Begin Raw data

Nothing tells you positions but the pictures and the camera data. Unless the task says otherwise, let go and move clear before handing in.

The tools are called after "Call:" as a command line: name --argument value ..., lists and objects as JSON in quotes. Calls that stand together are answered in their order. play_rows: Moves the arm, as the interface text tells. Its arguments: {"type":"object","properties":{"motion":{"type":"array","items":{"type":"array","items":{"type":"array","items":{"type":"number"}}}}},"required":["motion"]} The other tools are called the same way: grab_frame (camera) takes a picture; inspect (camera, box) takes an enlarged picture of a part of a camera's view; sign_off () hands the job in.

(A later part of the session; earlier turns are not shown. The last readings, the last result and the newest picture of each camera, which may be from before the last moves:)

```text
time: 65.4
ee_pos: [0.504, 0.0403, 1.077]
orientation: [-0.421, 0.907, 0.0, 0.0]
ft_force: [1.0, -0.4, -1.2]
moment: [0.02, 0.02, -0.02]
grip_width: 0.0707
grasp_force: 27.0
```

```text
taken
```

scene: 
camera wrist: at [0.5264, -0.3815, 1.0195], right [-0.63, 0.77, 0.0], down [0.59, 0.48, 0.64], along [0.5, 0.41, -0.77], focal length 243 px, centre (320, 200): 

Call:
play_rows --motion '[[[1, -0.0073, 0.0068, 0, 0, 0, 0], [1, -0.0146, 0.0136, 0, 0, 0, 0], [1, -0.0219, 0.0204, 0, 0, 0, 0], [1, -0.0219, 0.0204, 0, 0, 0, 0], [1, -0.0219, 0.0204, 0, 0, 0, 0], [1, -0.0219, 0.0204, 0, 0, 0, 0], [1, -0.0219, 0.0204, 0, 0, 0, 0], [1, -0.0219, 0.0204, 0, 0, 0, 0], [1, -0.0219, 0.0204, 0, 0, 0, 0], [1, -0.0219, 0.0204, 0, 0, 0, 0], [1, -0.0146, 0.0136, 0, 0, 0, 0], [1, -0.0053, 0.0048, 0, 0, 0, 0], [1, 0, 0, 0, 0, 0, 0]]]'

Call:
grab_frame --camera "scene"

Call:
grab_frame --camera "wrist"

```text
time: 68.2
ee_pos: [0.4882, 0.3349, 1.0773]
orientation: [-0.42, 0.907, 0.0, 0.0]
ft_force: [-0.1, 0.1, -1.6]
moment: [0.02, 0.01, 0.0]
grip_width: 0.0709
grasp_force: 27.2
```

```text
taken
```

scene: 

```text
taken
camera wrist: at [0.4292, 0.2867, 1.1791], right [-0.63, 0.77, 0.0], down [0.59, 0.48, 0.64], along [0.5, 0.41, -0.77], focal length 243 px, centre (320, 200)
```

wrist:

End Raw data

## [Challenge]
Retype the listing above in full, with no alterations.

## [Reply]
Nothing tells you positions but the pictures and the camera data. Unless the task says otherwise, let go and move clear before handing in.

The tools are called after "Call:" as a command line: name --argument value ..., lists and objects as JSON in quotes. Calls that stand together are answered in their order. play_rows: Moves the arm, as the interface text tells. Its arguments: {"type":"object","properties":{"motion":{"type":"array","items":{"type":"array","items":{"type":"array","items":{"type":"number"}}}}},"required":["motion"]} The other tools are called the same way: grab_frame (camera) takes a picture; inspect (camera, box) takes an enlarged picture of a part of a camera's view; sign_off () hands the job in.

(A later part of the session; earlier turns are not shown. The last readings, the last result and the newest picture of each camera, which may be from before the last moves:)

```text
time: 65.4
ee_pos: [0.504, 0.0403, 1.077]
orientation: [-0.421, 0.907, 0.0, 0.0]
ft_force: [1.0, -0.4, -1.2]
moment: [0.02, 0.02, -0.02]
grip_width: 0.0707
grasp_force: 27.0
```

```text
taken
```

scene: 
camera wrist: at [0.5264, -0.3815, 1.0195], right [-0.63, 0.77, 0.0], down [0.59, 0.48, 0.64], along [0.5, 0.41, -0.77], focal length 243 px, centre (320, 200): 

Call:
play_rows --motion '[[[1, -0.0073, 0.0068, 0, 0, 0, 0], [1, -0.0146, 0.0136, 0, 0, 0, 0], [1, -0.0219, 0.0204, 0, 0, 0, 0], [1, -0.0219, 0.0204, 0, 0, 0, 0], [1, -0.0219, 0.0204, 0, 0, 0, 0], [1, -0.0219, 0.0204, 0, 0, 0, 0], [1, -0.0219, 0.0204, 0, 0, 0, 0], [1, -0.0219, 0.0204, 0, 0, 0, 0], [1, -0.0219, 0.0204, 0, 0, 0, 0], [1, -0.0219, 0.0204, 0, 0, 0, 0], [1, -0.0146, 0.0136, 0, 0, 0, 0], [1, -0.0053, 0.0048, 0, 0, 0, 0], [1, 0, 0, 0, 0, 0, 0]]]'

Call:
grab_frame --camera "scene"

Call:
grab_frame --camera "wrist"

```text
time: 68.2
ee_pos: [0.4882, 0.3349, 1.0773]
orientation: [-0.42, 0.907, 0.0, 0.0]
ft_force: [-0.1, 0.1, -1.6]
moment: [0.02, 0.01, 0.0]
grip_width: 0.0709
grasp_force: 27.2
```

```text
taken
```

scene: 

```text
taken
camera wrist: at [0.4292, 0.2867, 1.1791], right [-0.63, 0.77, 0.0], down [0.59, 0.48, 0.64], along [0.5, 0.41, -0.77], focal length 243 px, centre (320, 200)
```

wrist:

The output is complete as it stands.